HPE has shown itself to be one of the top server innovators, said Mike Strohl, CEO of Entisys360, a Concord, Calif.-based solution provider and HPE channel partner.

"Absolutely, without question, a leader in server innovation," Strohl told CRN. "And I expect it will continue to accelerate that innovation."

HPE is on the right track with the introduction of the Gen10 servers, said Marc Lemke, CTO of Camera Corner Connecting Point, a Green Bay, Wis.-based solution provider and longtime HPE partner.

"HPE servers have been a huge part of our product line, and will be even more so with the Gen10’s new firmware, storage and security," Lemke told CRN.

With the Gen10 servers come a number of technologies HPE hopes will help maintain its server leadership, Peters said.

The first is the company’s new persistent memory technology. Persistent memory combines the performance of DRAM with the persistence of traditional SSDs or spinning disk. With persistent memory, HPE combines standard DRAM along with NAND flash memory and a micro-controller with an integrated battery on a module that fits in a standard memory slot.

Unlike the first generation of persistent memory, which was available as 8-GB NVDIMMs, the latest generation, which will debut with the Gen10 servers, will be available in 16-GB modules, he said.

The Gen10 servers also will support future memory types including Intel 3X XPoint, Peters said.

Also new is Intelligent System Tuning, a technology that allows customers to adjust the performance of the processors instead of turning on additional processor cores in response to increased performance requirements from applications that are licensed on a per-core basis, Peters said.

"We think this is pretty cool," he said. "Now, what’s unique about this is, we own the IP here … We work with Intel to unlock registers, to allow us to have that dynamic state and that control."

Intelligent System Tuning can be used to throttle the server as well, Peters said. "We can dynamically [decrease performance] as the application workload steps down because not all applications need to be running at the highest performance," he said. "You can step that down and save on energy."

In addition, Gen10 servers feature enhanced security via an HPE-designed ASIC, with the ability to recover the firmware and operating system after a denial-of-service attempt or detection of compromised code, Peters said.

While many view security as a feature or as something to be built into premium configurations, HPE’s approach is to make hardware-based threat protection a key pillar of its entire new generation of servers, Peters said.

"By doing so, we’re able to, down at the silicon level, have an immutable public key or hash that’s used to verify the initial block of the code," he said. "Because that key is embedded in the silicon in the factory, it has supply chain integrity all the way back to when the silicon is first created that ensures no opportunity for a breach of the firmware at any point.
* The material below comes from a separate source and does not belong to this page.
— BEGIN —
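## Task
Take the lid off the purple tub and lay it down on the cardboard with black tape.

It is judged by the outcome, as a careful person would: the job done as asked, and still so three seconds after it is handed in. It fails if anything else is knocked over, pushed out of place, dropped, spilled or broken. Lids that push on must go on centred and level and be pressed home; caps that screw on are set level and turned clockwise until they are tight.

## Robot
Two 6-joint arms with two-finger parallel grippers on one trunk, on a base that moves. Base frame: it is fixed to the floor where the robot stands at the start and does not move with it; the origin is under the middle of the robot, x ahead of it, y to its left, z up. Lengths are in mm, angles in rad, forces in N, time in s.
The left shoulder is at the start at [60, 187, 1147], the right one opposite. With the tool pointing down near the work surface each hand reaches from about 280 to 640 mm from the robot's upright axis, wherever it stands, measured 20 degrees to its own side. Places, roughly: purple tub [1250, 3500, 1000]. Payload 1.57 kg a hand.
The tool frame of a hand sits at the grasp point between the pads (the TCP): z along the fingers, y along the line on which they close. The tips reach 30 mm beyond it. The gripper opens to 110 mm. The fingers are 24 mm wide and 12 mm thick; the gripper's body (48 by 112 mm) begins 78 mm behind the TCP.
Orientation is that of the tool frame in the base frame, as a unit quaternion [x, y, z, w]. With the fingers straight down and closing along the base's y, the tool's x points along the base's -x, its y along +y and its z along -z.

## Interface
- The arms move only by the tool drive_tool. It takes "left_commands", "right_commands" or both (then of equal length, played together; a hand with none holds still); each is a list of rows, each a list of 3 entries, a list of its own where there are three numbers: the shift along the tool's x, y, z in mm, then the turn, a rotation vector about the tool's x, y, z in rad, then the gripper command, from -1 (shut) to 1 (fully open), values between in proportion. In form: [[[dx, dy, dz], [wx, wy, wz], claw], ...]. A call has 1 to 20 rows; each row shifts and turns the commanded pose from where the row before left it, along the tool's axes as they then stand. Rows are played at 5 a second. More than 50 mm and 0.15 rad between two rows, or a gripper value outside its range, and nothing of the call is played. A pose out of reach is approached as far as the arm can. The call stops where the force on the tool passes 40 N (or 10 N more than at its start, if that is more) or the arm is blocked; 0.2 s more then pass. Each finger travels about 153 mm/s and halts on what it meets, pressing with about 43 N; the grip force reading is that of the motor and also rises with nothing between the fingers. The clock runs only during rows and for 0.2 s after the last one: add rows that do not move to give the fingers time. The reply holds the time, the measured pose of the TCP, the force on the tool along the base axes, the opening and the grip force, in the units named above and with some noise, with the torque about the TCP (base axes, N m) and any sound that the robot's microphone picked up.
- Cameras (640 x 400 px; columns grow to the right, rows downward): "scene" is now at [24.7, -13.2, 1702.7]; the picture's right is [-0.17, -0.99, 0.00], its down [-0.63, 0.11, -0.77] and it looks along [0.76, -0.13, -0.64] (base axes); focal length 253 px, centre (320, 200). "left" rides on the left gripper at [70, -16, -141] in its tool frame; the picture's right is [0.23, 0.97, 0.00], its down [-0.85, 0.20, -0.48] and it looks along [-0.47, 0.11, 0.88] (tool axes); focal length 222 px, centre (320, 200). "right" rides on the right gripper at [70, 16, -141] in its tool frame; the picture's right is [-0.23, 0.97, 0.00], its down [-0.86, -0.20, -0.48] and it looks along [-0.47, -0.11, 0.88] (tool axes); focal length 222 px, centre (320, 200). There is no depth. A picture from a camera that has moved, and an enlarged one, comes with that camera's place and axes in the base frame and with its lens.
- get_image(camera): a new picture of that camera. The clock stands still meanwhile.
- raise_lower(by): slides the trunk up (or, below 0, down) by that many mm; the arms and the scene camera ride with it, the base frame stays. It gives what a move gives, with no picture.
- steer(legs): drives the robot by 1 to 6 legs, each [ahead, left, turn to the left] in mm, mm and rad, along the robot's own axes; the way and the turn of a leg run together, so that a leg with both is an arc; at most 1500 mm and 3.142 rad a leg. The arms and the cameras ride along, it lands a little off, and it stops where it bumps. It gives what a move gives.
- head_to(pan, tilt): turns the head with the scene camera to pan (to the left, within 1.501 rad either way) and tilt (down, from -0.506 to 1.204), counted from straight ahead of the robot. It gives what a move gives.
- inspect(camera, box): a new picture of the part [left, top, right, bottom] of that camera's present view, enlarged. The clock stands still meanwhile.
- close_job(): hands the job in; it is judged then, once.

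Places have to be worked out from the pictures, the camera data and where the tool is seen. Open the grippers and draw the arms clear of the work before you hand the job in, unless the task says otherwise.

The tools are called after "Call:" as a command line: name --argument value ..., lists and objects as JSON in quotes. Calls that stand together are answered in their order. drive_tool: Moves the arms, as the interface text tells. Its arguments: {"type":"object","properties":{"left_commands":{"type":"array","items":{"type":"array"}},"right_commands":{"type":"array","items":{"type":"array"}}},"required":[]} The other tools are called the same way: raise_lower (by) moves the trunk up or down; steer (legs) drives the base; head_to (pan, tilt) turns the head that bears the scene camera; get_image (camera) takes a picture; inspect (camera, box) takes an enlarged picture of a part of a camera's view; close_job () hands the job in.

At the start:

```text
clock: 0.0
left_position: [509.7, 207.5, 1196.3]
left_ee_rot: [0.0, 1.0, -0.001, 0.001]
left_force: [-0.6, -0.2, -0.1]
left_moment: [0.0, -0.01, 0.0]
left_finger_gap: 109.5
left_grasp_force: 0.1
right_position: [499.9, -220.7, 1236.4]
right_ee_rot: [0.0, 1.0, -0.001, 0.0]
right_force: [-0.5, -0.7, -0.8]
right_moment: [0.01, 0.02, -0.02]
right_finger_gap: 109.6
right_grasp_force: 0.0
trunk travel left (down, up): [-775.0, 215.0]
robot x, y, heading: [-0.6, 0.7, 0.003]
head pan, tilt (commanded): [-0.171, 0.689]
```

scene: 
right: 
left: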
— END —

And it’s digitally signed, it’s authenticated code, that’s necessary to unlock the steps up through the boot sequence from hardware all the way up through firmware into the operating system."

In the case of malware or, increasingly, a direct attack on the firmware code, the Gen10 servers detect the problem and then securely restart to recover that firmware back to its authenticated state after compromise, Peters said. This capability will be available from the entry-level Gen10 servers through the company’s Synergy converged infrastructure offering, he said.

"The small business customers that buy entry towers, they have as much need to protect their continuity of business, to reboot their systems if they’re attacked or there’s some complication, and get it back to its original state and continue business as a corporation that buys these in their data centers,’ he said.

Also new with Gen10 servers is improved management efficiency and ease of use, Peters said. New to the server line is the ability to do large-scale firmware updates and patches, an improved graphical user interface to simplify management with industry-standard APIs, easier system debug access, and convenient warranty entitlement validation, he said.

To help with management of the new Gen10 servers, HPE also introduced HPE OneView 3.1 to better support Gen10 servers in software-defined infrastructures. HPE OneView 3.1 will help the Gen10 servers provide the vendor's composable storage capabilities, and improves firmware management, Peters said.

The Gen10 server platform will start shipping after Intel releases its Purley chips sometime this Summer.

HPE plans to start rolling it out as part of several other product lines, including converged infrastructure, hyper-converged infrastructure, and modules for its Synergy platform, as well as in its Apollo high-density-optimized hyper-scale server line, Peters said.